__What the task requires__
Copy out every line that contains "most".

++++ Given information ++++

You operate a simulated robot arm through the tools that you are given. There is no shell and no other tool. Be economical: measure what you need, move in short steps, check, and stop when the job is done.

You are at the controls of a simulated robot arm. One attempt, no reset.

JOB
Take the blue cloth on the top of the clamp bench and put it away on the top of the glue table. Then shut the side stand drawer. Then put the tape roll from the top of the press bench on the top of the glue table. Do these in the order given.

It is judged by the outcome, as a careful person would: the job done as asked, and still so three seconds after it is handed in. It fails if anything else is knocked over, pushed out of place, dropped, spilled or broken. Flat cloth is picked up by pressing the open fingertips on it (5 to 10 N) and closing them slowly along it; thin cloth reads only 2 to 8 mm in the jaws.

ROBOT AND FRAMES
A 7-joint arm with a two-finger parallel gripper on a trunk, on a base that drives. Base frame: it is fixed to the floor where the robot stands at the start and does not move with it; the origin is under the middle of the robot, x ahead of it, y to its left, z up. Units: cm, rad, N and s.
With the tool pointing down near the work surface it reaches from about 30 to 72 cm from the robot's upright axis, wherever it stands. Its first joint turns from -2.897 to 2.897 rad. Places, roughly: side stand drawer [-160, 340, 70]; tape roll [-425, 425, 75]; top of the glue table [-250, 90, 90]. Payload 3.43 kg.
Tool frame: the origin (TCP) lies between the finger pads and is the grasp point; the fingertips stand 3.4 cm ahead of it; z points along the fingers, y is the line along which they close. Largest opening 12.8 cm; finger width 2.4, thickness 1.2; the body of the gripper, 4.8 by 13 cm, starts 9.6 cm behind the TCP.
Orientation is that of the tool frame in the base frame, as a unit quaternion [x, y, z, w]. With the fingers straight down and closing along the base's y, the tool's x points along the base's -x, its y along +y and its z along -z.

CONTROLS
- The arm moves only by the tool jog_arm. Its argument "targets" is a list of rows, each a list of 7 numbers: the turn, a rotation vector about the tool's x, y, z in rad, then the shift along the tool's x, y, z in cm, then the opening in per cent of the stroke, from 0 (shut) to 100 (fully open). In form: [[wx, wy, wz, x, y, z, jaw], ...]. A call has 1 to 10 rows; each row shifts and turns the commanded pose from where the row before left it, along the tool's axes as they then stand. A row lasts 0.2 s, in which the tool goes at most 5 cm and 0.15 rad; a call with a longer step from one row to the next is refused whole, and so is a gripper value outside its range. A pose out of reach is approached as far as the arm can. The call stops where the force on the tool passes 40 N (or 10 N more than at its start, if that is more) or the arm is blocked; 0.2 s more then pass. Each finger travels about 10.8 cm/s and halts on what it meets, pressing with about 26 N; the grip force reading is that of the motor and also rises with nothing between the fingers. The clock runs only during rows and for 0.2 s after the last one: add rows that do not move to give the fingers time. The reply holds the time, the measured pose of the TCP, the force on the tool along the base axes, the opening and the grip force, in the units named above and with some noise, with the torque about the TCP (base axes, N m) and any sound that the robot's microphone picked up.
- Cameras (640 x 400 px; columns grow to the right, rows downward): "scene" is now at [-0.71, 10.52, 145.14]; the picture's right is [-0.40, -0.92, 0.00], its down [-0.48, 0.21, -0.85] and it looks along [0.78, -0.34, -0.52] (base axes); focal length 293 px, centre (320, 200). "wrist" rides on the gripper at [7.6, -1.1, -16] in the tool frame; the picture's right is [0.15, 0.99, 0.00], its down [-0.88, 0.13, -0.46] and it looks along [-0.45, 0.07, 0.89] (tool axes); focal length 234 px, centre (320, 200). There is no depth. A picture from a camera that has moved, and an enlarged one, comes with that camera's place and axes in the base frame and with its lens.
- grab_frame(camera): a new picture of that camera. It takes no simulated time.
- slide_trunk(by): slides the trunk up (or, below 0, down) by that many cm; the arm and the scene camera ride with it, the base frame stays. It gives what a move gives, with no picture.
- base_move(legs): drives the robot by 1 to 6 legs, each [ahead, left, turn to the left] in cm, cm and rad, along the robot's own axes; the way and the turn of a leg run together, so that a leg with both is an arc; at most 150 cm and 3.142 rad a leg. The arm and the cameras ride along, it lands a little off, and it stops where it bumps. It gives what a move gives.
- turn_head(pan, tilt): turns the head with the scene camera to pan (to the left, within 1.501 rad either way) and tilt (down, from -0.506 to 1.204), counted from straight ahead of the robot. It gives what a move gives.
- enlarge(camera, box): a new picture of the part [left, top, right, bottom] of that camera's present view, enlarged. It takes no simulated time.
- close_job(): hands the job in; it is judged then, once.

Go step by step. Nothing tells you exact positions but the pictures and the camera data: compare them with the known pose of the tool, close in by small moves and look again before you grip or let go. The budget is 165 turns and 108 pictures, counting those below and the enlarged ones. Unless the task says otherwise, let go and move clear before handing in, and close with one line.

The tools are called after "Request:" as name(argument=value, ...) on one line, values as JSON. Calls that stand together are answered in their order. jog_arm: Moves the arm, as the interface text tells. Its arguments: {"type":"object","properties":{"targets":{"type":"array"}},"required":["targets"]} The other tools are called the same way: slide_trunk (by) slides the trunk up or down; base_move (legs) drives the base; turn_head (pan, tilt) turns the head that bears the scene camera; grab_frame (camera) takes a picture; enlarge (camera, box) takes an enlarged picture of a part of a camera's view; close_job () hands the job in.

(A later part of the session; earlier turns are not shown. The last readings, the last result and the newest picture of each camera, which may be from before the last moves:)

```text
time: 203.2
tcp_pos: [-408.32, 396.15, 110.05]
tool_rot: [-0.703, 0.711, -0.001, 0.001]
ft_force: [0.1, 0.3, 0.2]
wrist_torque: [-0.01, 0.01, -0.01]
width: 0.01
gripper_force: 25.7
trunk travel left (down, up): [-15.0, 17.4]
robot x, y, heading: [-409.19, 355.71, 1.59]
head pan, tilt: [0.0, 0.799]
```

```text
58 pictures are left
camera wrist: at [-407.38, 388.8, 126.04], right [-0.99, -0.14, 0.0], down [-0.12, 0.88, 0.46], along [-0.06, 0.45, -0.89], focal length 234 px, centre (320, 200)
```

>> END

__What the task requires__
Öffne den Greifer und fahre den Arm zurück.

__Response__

++++

__Response__
- The arm moves only by the tool jog_arm. Its argument "targets" is a list of rows, each a list of 7 numbers: the turn, a rotation vector about the tool's x, y, z in rad, then the shift along the tool's x, y, z in cm, then the opening in per cent of the stroke, from 0 (shut) to 100 (fully open). In form: [[wx, wy, wz, x, y, z, jaw], ...]. A call has 1 to 10 rows; each row shifts and turns the commanded pose from where the row before left it, along the tool's axes as they then stand. A row lasts 0.2 s, in which the tool goes at most 5 cm and 0.15 rad; a call with a longer step from one row to the next is refused whole, and so is a gripper value outside its range. A pose out of reach is approached as far as the arm can. The call stops where the force on the tool passes 40 N (or 10 N more than at its start, if that is more) or the arm is blocked; 0.2 s more then pass. Each finger travels about 10.8 cm/s and halts on what it meets, pressing with about 26 N; the grip force reading is that of the motor and also rises with nothing between the fingers. The clock runs only during rows and for 0.2 s after the last one: add rows that do not move to give the fingers time. The reply holds the time, the measured pose of the TCP, the force on the tool along the base axes, the opening and the grip force, in the units named above and with some noise, with the torque about the TCP (base axes, N m) and any sound that the robot's microphone picked up.
- base_move(legs): drives the robot by 1 to 6 legs, each [ahead, left, turn to the left] in cm, cm and rad, along the robot's own axes; the way and the turn of a leg run together, so that a leg with both is an arc; at most 150 cm and 3.142 rad a leg. The arm and the cameras ride along, it lands a little off, and it stops where it bumps. It gives what a move gives.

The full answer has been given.